Ambisi Mulyono dalam mempertahankan kekuasaan di akhir masa jabatannya tidak berhenti saat pemilu saja, berikutnya pada saat menjelang pemilihan kepala daerah (pilkada) 2024 publik kembali dihadapkan pada situasi yang memicu kemarahan dan kemuakan. Nama mulyono yang kini ramai dibacarakan oleh masyarakat sebagai nama kecil jokowi dinilai kembali melanggengkan kekuasaannya melalui politik dinasti, mengabaikan aturan Mahkamah Agung terkait batas umur minimal 30 tahun saat pendaftaran calon kepala daerah, bukan saat pelantikan. Hingga anak bungsunya Kaesang Pangarep yang belum genap berusia 30 tahun bisa maju. Hal ini memicu gelombang protes di berbagai platform media sosial, dengan munculnya “peringatan darurat demokrasi” yang viral di kalangan netizen.
Situasi semakin memanas dengan terjadinya aksi unjuk rasa besar-besaran yang melibatkan berbagai elemen masyarakat, mulai dari mahasiswa hingga buruh. Namun, yang lebih mengkhawatirkan adalah respons aparat keamanan terhadap demonstrasi ini. Dilaporkan terjadi tindakan represif berupa penggunaan gas air mata secara berlebihan, penculikan beberapa mahasiswa, dan bahkan intimidasi terhadap jurnalis yang meliput aksi tersebut.
Insiden dua jurnalis dari Tempo mendapati tindakan pukulan  oleh aparat kepolisian saat meliput aksi demo di Senayan pada kamis, 22 Agustus 2024 yang diberitakan di metro.tempo.co menjadi bukti nyata ancaman terhadap kebebasan pers di Indonesia. Tindakan ini bukan hanya melanggar hak jurnalis untuk meliput peristiwa publik, tetapi juga menghalangi hak masyarakat untuk mendapatkan informasi yang akurat dan berimbang. Situasi ini semakin menegaskan kekhawatiran AJI tentang kondisi kritis kebebasan pers di bawah pemerintahan Jokowi. Rentetan peristiwa ini menunjukkan adanya pola sistematis yang mengancam kebebasan pers dan demokrasi di Indonesia. Meskipun ada peningkatan peringkat Indonesia dalam Indeks Kebebasan Pers Internasional, realitas di lapangan justru menggambarkan situasi yang berbeda. Tindakan represif terhadap demonstran dan intimidasi terhadap jurnalis mencerminkan adanya upaya pembungkaman suara kritis dan pembatasan akses informasi publik.
Fenomena ini semakin mempertanyakan komitmen pemerintah dalam menjaga kebebasan pers dan nilai-nilai demokrasi.

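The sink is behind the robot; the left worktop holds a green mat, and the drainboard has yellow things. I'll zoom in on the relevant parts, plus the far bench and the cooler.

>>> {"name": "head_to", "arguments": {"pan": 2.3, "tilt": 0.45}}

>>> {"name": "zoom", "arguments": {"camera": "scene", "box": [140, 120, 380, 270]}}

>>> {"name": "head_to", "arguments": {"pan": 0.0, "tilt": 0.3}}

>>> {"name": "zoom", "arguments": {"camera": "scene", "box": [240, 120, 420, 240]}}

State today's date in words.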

Di penghujung masa jabatannya, Jokowi seharusnya meninggalkan warisan demokrasi yang kuat, bukan justru menciptakan kondisi yang mengancam pondasi demokrasi itu sendiri. Kebebasan pers yang semakin rentan di akhir pemerintahan Jokowi menjadi catatan kelam dalam perjalanan demokrasi Indonesia, hal ini menunjukkan adanya kemunduran dalam hal perlindungan hak asasi manusia dan kebebasan berekspresi.